Continuous Growth

As we reclaim our attention, having learned to observe our thoughts without being swept away by them, a natural question arises: How should we live? The mind, conditioned by years of seeking quick answers, turns instinctively toward the practical, believing that life is about action, about doing what matters. But in this rush to find clarity, we often risk losing the focus we have worked so hard to cultivate.

It would be dangerously easy to compress these new observations into tidy conclusions, distilling them into mantras. Such rules would offer, at best, partial truths, and at worst, comfortable deceptions. The mind is too subtle and intricate to be reduced to formulas.

Take my own experience. After just one day of dispassionate observation, I found myself flooded with dozens of disparate thoughts. For an entire week, I tried to make sense of them, but only small themes emerged -- questions, mostly, like "What is truly real?" or "How can I earn the respect of others without compromising myself?" Some of these questions seemed trivial at first, but over time, they revealed deeper concerns: "What tiny fabrications do I use to gain approval?" or "What would it take to be so honestly good that I cannot be ignored?"
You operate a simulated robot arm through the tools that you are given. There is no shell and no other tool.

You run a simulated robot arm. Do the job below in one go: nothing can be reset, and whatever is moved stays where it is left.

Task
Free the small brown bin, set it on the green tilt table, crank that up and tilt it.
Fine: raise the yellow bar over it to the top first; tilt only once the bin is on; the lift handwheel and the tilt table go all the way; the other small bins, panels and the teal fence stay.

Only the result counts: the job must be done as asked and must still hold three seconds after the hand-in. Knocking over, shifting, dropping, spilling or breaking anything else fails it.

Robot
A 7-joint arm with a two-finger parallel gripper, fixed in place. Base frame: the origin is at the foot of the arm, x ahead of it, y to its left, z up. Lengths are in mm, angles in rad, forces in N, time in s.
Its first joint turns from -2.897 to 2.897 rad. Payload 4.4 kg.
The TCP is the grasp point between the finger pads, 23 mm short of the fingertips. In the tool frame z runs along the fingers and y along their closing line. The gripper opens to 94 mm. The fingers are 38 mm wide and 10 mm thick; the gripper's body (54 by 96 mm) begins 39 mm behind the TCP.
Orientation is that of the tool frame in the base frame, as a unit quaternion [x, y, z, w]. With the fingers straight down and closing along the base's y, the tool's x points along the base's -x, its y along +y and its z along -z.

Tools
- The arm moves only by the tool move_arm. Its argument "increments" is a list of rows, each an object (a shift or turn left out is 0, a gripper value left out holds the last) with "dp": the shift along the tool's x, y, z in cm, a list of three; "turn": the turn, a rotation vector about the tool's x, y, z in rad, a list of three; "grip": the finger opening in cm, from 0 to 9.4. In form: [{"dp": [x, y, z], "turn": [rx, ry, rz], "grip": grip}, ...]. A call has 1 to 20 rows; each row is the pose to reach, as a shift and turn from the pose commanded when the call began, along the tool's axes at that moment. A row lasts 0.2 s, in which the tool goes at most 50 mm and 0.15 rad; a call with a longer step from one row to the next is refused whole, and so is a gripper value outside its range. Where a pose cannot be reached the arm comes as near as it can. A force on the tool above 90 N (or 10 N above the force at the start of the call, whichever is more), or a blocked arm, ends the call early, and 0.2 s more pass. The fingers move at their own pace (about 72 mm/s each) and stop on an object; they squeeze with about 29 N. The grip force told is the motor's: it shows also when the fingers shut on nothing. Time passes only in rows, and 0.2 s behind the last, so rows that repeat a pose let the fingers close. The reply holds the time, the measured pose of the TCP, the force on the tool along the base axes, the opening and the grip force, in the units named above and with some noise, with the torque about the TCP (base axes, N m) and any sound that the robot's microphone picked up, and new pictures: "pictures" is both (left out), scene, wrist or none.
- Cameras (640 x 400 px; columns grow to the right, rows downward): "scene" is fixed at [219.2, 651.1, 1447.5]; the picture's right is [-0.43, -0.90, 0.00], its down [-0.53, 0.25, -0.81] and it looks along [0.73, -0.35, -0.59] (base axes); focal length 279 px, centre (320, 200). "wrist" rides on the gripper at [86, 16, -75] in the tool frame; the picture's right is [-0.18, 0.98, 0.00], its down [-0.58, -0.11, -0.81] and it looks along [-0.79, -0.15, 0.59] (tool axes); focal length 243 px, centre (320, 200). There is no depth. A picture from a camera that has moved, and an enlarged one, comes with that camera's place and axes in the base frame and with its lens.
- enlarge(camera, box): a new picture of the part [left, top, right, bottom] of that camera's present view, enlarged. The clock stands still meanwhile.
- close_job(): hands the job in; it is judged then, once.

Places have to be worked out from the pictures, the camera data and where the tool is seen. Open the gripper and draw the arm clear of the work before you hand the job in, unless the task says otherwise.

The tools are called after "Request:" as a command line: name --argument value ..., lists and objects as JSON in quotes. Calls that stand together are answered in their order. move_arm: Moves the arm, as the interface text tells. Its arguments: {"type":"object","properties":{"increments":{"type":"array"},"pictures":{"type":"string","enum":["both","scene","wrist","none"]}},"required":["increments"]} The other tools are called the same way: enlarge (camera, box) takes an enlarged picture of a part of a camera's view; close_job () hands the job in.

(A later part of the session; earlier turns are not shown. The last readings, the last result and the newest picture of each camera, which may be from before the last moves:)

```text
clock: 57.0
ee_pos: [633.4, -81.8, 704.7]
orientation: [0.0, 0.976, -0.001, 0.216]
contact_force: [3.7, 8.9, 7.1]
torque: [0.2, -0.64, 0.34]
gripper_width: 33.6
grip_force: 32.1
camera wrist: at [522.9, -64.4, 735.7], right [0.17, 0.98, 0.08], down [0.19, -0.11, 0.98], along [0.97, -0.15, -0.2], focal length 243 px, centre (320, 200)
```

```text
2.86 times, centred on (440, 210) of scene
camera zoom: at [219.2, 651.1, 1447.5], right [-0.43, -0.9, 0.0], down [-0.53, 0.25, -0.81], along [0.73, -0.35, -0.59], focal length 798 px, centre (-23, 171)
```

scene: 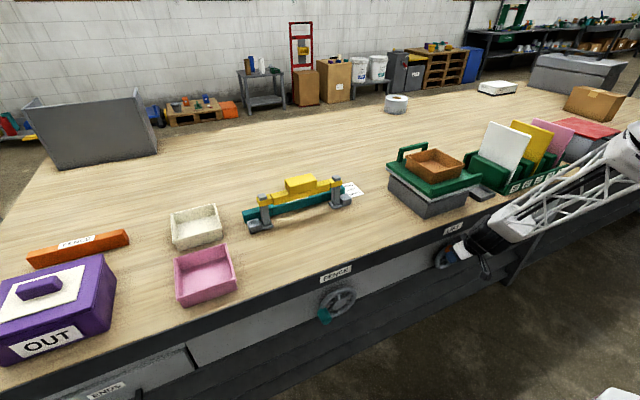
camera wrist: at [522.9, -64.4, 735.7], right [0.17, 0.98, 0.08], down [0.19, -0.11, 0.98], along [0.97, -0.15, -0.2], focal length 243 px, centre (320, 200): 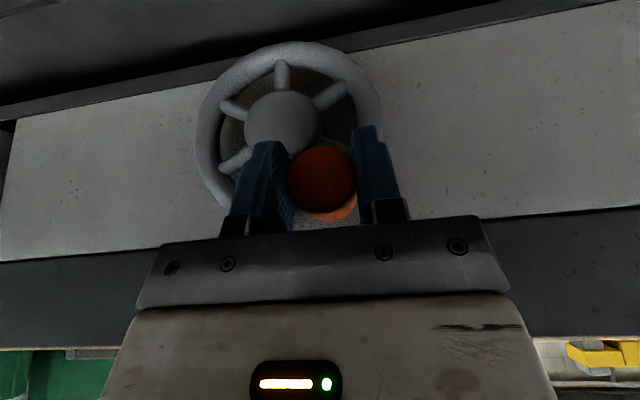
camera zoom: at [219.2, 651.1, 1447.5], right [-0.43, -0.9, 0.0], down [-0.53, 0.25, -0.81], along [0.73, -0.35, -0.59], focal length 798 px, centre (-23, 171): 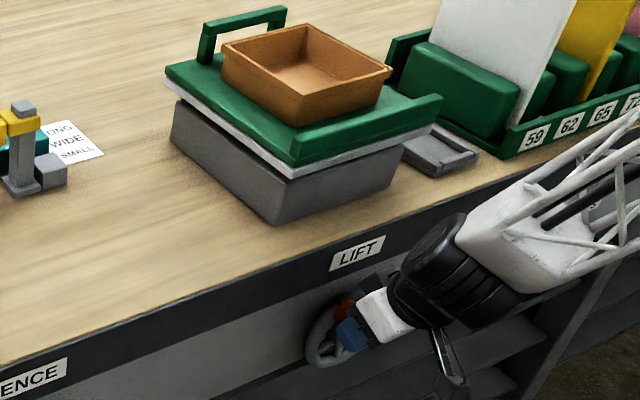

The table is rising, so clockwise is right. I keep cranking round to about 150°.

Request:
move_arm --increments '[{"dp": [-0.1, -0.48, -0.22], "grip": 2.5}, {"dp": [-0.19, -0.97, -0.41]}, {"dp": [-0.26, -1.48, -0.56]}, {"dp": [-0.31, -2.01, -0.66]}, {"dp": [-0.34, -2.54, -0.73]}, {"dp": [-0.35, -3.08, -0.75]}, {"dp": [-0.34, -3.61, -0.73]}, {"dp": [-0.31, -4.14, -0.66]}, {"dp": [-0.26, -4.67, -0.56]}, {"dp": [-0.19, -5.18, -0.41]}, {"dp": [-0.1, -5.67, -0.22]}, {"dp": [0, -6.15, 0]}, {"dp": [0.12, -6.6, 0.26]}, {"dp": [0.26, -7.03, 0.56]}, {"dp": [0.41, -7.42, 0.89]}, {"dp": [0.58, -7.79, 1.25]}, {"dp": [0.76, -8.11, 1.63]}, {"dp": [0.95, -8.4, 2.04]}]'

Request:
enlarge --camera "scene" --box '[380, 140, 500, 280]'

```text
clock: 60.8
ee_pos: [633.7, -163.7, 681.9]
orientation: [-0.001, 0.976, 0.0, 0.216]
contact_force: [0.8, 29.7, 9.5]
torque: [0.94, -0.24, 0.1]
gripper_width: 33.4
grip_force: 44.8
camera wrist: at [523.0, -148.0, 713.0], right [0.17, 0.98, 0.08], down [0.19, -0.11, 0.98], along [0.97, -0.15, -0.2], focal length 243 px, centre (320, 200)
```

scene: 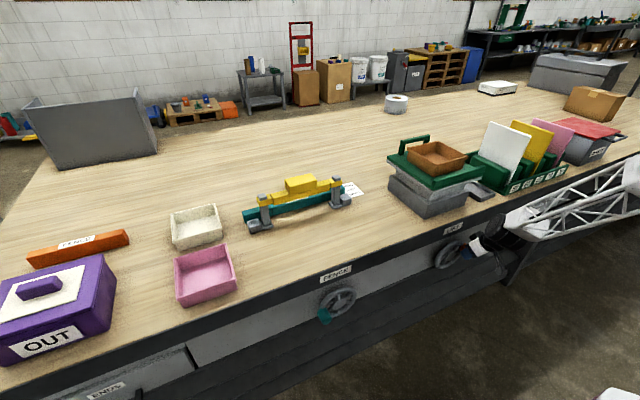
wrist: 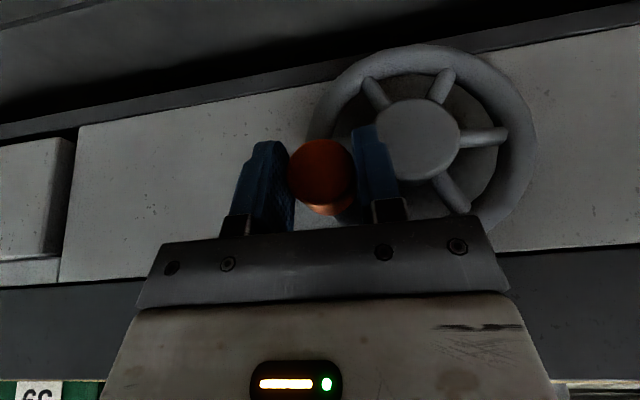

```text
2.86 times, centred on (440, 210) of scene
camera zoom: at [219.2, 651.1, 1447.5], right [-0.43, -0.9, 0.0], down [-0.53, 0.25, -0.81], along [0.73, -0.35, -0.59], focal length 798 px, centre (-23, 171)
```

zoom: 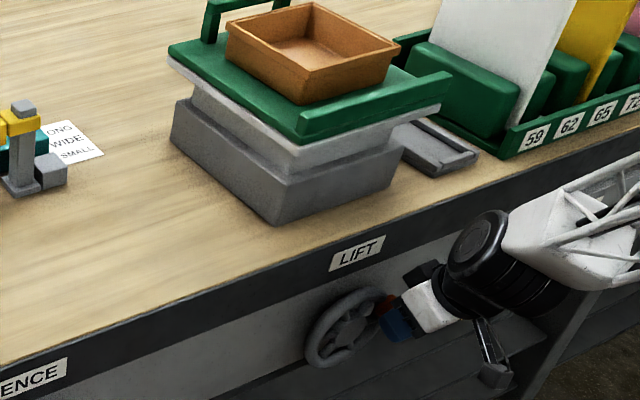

It took a month before I stumbled upon the first real internal conflict: the tension between self-respect and the desire for public recognition. Honesty offers a quiet form of respect, while posturing brings a louder, less genuine form. This realization did not come quickly, nor resolve itself easily. It emerged slowly, through repeated reflection, growing clearer as I sat with it.

All the while, the old question nagged at me: What should I focus on, now that I’ve made this space in my mind? It is tempting to think that with a cleared mind, we must hurry to fill it with answers. But any answer given too soon, I suspect, would be false. The urge to turn every insight into immediate action is strong, but premature action usually clouds our deeper understanding.

In fact, the questioning process is the next step in the journey. When we argue with ourselves, not about the content of a thought but about whether a thought has been settled, we engage in a more nuanced level of introspection. This self-inquiry is not a failure to decide, but rather a signal that the mind is growing more observant and precise.

Emphasize the "growing" there. We are conditioned to expect that everything we learn should immediately translate to a new action or activity. The idea of expanding our perception and understanding, in ways that help us to solve problems that we haven't encountered yet, falls short of the common conception that all learnings should be immediately useful.

Maybe it is not about rushing to conclusions or grasping at rules, continuing to observe. By allowing the question to unfold, giving them time to mature, actions will suggest themselves easily and simply when the time comes. In that space, simplicity begins to take shape not as a set of rules, but as a way of being.